[Begin]

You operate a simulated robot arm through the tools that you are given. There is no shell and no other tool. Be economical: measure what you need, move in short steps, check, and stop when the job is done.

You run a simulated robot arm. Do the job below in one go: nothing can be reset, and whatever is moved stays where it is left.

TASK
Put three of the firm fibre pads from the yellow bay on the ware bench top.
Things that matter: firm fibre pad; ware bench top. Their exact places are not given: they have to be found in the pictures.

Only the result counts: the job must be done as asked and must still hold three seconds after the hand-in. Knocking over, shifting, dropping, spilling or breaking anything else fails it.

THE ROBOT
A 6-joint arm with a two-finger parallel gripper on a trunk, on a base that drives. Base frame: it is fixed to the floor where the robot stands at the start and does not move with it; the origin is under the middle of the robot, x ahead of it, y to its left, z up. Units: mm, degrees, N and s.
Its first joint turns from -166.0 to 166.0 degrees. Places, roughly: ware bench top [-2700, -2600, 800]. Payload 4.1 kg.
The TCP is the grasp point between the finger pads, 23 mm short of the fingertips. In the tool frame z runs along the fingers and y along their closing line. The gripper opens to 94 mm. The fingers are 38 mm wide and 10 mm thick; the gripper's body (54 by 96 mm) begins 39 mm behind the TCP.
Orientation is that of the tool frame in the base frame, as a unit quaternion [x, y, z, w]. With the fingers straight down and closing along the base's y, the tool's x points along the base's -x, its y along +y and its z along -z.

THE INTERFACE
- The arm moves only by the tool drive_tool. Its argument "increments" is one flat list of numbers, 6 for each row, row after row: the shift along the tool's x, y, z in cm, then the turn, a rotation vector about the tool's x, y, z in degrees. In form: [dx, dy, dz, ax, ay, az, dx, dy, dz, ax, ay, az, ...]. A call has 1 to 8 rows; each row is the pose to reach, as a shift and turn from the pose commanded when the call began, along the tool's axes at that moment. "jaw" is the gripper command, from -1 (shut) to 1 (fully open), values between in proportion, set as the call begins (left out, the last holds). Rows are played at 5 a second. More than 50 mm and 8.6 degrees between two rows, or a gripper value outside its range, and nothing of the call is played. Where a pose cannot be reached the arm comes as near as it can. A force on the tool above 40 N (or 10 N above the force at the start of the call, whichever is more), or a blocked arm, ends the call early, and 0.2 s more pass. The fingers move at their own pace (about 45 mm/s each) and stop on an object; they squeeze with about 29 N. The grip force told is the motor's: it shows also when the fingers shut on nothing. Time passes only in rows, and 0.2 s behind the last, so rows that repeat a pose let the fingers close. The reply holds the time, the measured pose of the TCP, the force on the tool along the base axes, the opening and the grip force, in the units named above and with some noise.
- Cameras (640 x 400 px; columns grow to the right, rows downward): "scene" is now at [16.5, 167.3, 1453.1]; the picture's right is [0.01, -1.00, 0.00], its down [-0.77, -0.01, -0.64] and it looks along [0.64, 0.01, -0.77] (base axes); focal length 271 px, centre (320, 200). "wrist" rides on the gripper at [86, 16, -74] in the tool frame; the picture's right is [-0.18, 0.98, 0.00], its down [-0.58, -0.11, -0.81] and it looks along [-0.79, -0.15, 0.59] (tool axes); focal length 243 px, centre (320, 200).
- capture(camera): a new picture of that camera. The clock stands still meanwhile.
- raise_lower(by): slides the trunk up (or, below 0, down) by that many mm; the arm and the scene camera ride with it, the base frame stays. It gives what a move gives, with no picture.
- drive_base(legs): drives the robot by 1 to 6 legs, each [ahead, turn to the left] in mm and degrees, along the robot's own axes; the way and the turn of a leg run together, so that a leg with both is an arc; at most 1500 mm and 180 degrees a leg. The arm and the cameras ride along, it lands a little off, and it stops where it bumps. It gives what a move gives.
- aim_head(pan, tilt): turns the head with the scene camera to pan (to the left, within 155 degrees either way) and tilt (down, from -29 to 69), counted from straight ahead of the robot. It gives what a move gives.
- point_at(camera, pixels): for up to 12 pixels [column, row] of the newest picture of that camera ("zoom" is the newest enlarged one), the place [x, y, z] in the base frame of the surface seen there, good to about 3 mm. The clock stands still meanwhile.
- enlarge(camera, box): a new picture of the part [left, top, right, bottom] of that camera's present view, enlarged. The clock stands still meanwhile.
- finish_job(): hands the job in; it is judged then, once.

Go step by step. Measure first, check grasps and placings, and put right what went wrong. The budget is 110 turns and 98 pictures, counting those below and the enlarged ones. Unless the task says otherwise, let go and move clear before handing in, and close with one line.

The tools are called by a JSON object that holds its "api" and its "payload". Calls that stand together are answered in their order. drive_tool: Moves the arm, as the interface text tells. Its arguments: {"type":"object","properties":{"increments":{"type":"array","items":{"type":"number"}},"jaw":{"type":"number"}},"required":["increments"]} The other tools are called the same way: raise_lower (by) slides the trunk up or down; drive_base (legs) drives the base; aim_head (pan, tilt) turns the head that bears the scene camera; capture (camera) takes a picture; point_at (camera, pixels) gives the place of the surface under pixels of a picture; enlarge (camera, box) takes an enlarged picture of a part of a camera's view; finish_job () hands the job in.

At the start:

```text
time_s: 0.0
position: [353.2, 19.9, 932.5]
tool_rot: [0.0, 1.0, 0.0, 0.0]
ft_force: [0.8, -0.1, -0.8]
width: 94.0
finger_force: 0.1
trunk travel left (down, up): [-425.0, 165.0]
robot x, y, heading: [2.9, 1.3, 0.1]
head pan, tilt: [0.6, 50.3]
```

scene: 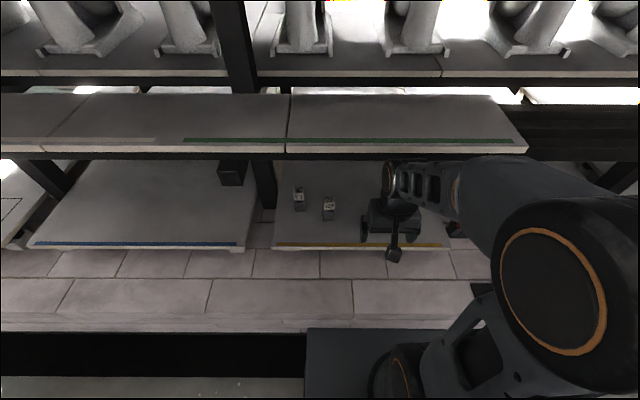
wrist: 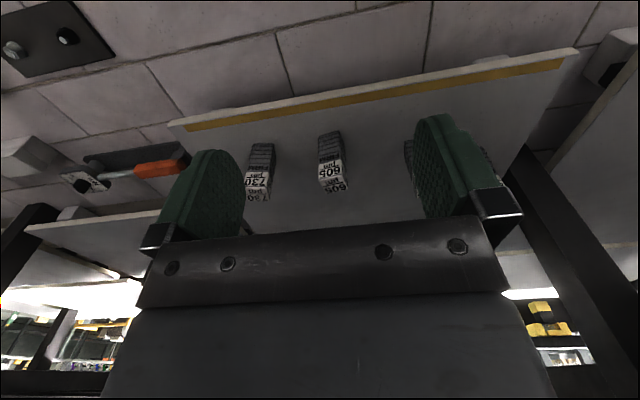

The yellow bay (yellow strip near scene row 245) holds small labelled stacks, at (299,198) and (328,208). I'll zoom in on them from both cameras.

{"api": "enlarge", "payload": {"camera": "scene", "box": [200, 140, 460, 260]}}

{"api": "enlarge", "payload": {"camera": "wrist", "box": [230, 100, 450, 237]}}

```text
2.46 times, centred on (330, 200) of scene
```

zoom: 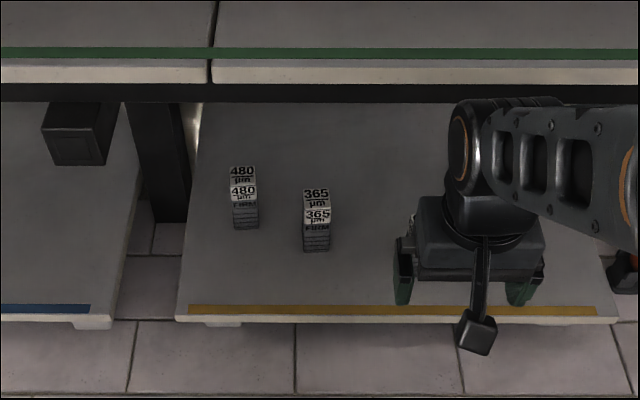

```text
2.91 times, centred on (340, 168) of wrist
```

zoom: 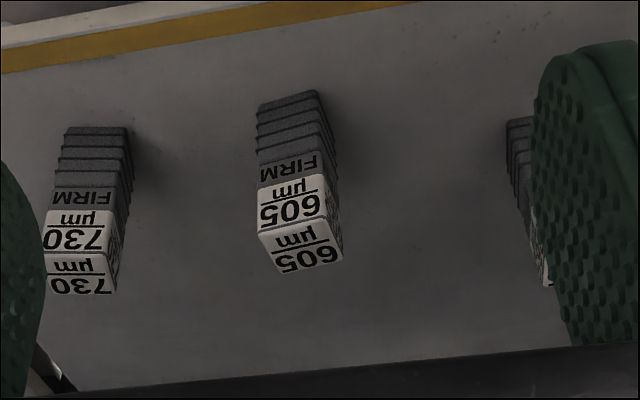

[End]

_Direction:_
Reproduce verbatim only this range: the first line of the material through the line that contains "Put three of", inclusive.

_Output of the task:_
You operate a simulated robot arm through the tools that you are given. There is no shell and no other tool. Be economical: measure what you need, move in short steps, check, and stop when the job is done.

You run a simulated robot arm. Do the job below in one go: nothing can be reset, and whatever is moved stays where it is left.

TASK
Put three of the firm fibre pads from the yellow bay on the ware bench top.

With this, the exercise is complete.